* **Extract provided**

=-=-=

© Ciel Extrême, 1998
PROFONDEURS DU CIEL 7
 
©Yann POTHIER / Mars-Avril 1993
  paru en Mars-Avril 1993 dans Astro-Ciel n°48
  Qu'est-ce qui différencie une galaxie de type E d'une autre de type SO ? En quoi consiste une nébuleuse planétaire de classe IIa ? Pourquoi un amas ouvert peut-il être qualifié de I 3 m ? Pour ne pas rester interdit face à ces terminologies barbares que s'autorise parfois l'amateur confirmé, voici le premier volet d'un petit guide des types d'objets du ciel profond concernant les galaxies, rubrique qui sera poursuivie dans les chroniques ultérieures.
 
Au cours du XVIIIe siècle, Sir William Herschell fut le second après Messier à répertorier de manière systématique les "nebulae" qu'il observait dans ses télescopes géants (46, 60 et 120cm de diamètre), mais contrairement à son illustre prédécesseur il entreprit de classifier ses découvertes d'après une gamme de huit genres (types en gras):
  • nébuleuse brillante I
  • nébuleuse faible II
  • nébuleuse très faible III
  • nébuleuse planétaire IV
  • nébuleuse très étendue V
  • amas riche en étoiles et très dense VI
  • amas dense d'étoiles brillantes et faibles VII
  • amas d'étoiles éparses VIII

  •  
    Cette classification primaire, on le voit, ne contient pas les galaxies, non-reconnues à cette époque, et établit simplement la différence entre les objets qui apparaissaient flous (nébuleuses) et ceux qui se séparent en étoiles au télescope (amas). D'ailleurs, Herschell crut longtemps que les nébuleuses n'étaient que des amas ne semblant pas séparés que des télescopes plus puissants pourraient résoudre. Ayant découvert NGC 1514, une nébuleuse planétaire remarquablement homogène, vaporeuse, à l'étoile centrale très apparente et parfaitement centrée, il révisa son opinion et émit l'hypothèse d'un fluide lumineux de nature inconnue.

=-=-=

* **Given information**
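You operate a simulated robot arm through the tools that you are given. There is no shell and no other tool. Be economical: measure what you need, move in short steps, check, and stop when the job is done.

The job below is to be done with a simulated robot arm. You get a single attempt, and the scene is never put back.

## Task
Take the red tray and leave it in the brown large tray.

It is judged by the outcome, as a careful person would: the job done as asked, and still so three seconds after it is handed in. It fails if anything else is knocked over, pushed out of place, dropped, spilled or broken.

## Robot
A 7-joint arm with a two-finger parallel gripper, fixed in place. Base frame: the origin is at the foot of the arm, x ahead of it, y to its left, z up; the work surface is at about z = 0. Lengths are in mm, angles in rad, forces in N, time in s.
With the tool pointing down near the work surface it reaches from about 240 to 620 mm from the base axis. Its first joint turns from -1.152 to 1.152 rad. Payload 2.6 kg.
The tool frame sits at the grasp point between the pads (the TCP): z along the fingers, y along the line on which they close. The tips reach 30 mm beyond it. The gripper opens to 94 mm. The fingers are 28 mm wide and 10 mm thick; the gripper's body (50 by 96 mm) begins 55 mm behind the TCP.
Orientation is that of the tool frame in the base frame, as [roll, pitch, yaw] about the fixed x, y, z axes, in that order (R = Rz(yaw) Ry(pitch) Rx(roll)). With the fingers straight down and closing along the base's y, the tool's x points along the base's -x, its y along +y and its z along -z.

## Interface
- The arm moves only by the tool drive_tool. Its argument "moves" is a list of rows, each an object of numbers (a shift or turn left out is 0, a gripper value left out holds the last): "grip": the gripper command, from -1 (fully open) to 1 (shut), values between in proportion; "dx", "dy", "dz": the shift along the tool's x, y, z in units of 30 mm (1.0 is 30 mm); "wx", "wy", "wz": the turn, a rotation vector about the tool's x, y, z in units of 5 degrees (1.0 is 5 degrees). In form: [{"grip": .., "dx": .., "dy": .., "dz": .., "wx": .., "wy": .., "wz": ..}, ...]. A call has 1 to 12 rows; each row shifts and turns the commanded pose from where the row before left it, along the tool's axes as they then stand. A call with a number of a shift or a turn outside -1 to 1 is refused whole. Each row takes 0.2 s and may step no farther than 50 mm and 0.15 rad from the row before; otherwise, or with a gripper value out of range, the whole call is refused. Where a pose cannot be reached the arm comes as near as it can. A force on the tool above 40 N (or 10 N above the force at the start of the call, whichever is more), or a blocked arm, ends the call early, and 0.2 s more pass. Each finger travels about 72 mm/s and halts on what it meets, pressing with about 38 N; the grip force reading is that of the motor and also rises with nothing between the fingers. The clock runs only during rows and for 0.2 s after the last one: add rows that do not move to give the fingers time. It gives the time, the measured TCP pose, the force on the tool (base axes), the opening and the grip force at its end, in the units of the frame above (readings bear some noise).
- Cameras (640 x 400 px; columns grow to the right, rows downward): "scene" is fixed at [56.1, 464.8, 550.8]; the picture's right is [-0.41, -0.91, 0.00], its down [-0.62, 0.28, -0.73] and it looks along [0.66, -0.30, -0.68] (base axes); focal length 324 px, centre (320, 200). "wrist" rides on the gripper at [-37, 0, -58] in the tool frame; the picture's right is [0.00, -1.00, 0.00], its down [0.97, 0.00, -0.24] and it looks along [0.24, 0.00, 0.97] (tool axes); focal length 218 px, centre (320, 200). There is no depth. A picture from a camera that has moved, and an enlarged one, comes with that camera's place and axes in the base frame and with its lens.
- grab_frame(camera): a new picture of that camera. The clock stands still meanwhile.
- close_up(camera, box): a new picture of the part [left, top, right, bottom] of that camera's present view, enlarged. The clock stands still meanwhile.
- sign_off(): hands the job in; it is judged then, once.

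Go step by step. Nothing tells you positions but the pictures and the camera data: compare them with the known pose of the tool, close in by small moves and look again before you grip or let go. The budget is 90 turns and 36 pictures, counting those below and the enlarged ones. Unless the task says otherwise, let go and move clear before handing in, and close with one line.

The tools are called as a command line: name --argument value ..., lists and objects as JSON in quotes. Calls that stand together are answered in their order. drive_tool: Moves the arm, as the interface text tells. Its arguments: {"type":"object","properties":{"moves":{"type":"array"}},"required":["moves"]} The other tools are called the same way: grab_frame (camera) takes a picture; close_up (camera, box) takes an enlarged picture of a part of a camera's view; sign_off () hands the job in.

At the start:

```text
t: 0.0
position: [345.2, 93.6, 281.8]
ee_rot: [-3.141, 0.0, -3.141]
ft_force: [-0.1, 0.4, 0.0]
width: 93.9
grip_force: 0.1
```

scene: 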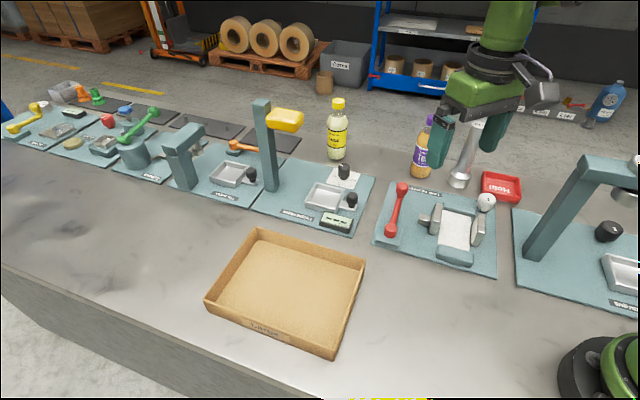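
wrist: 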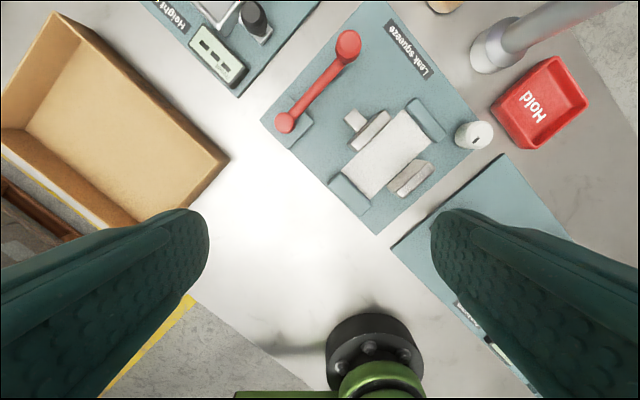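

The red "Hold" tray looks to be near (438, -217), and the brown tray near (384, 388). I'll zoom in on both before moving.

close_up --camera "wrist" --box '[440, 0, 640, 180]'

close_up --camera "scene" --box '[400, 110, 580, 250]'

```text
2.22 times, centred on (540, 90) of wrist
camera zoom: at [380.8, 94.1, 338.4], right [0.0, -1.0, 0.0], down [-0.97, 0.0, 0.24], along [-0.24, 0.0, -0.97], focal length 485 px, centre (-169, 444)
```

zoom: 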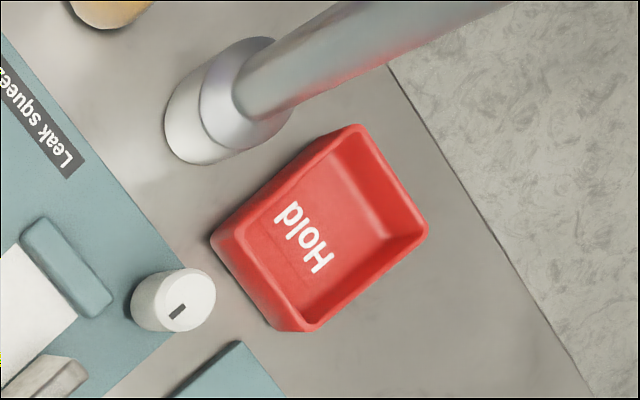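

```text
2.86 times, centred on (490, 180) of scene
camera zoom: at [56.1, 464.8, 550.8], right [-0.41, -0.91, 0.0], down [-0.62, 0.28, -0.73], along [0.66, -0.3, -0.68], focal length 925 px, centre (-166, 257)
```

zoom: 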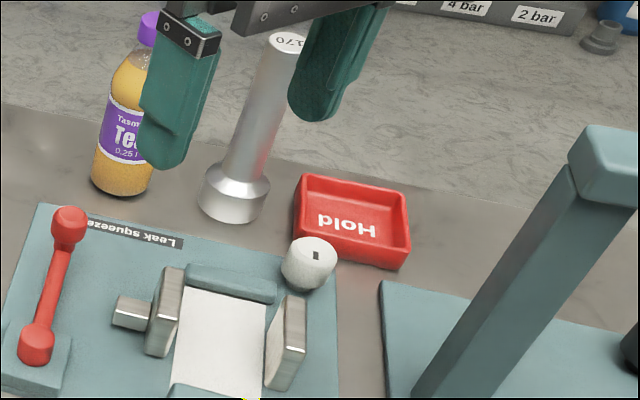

=-=-=

* **To do**
Type the extract provided over again with no edits.

* **Result for this exercise**
© Ciel Extrême, 1998
PROFONDEURS DU CIEL 7
 
©Yann POTHIER / Mars-Avril 1993
  paru en Mars-Avril 1993 dans Astro-Ciel n°48
  Qu'est-ce qui différencie une galaxie de type E d'une autre de type SO ? En quoi consiste une nébuleuse planétaire de classe IIa ? Pourquoi un amas ouvert peut-il être qualifié de I 3 m ? Pour ne pas rester interdit face à ces terminologies barbares que s'autorise parfois l'amateur confirmé, voici le premier volet d'un petit guide des types d'objets du ciel profond concernant les galaxies, rubrique qui sera poursuivie dans les chroniques ultérieures.
 
Au cours du XVIIIe siècle, Sir William Herschell fut le second après Messier à répertorier de manière systématique les "nebulae" qu'il observait dans ses télescopes géants (46, 60 et 120cm de diamètre), mais contrairement à son illustre prédécesseur il entreprit de classifier ses découvertes d'après une gamme de huit genres (types en gras):
  • nébuleuse brillante I
  • nébuleuse faible II
  • nébuleuse très faible III
  • nébuleuse planétaire IV
  • nébuleuse très étendue V
  • amas riche en étoiles et très dense VI
  • amas dense d'étoiles brillantes et faibles VII
  • amas d'étoiles éparses VIII

  •  
    Cette classification primaire, on le voit, ne contient pas les galaxies, non-reconnues à cette époque, et établit simplement la différence entre les objets qui apparaissaient flous (nébuleuses) et ceux qui se séparent en étoiles au télescope (amas). D'ailleurs, Herschell crut longtemps que les nébuleuses n'étaient que des amas ne semblant pas séparés que des télescopes plus puissants pourraient résoudre. Ayant découvert NGC 1514, une nébuleuse planétaire remarquablement homogène, vaporeuse, à l'étoile centrale très apparente et parfaitement centrée, il révisa son opinion et émit l'hypothèse d'un fluide lumineux de nature inconnue.